For each test function, run 30 times independently and then statistically analyze the calculation results; the HV and IGD statistical results of different algorithms evaluated on each function are shown in
Table 3 and
Table 4, respectively. The maximum values of HV and minimum values of IGD are bolded for observation.
Table 3 shows the HV numerical results of five algorithms on five test functions. The optimal data (HV minimum) in each row is highlighted in bold in the table. In the test data of the five test functions, the BARESMOHHO algorithm and NSGA-II algorithm contain the same number of optimal values. MOPSO showed a large HV value on the ZDT3 test function, and its value was marked as the optimal value, not because of the superior performance of the algorithm, but because the algorithm fell into a local optimal, and the optimal solution set did not completely converge to the real frontier. Excluding this group of abnormal data, the BARESMOHHO algorithm and NSGA-II algorithm show little difference in performance on the ZDT3 test function. However, in the ZDT4 test function, the BARESMOHHO algorithm outperforms the NSGA-II algorithm in all values.

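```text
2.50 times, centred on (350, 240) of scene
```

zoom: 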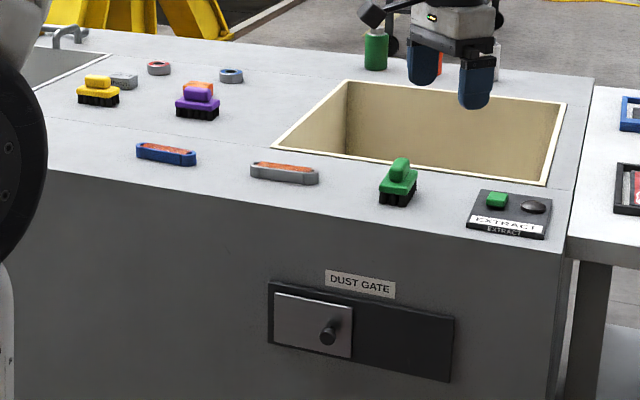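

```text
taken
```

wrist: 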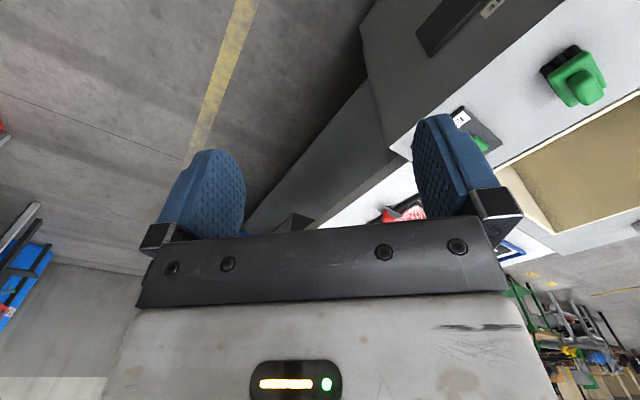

Table 4 shows the IGD numerical results of five algorithms on five test functions. The optimal data (IGD minimum) in each row is highlighted in bold in the table. From the horizontal view, among the test data of the five test functions, the BARESMOHHO algorithm contains a large number of optimal values, so it can be considered that the BARESMOHHO algorithm has better performance than the NSGA-II algorithm in terms of index values. In the ZDT4 test function, the IGD value of the MOHHO algorithm is too large, and the algorithm falls into the local optimum.
Based on the above analysis of the results in
Table 3 and
Table 4, we believe that the proposed BARESMOHHO algorithm performs better than other algorithms on the five test functions.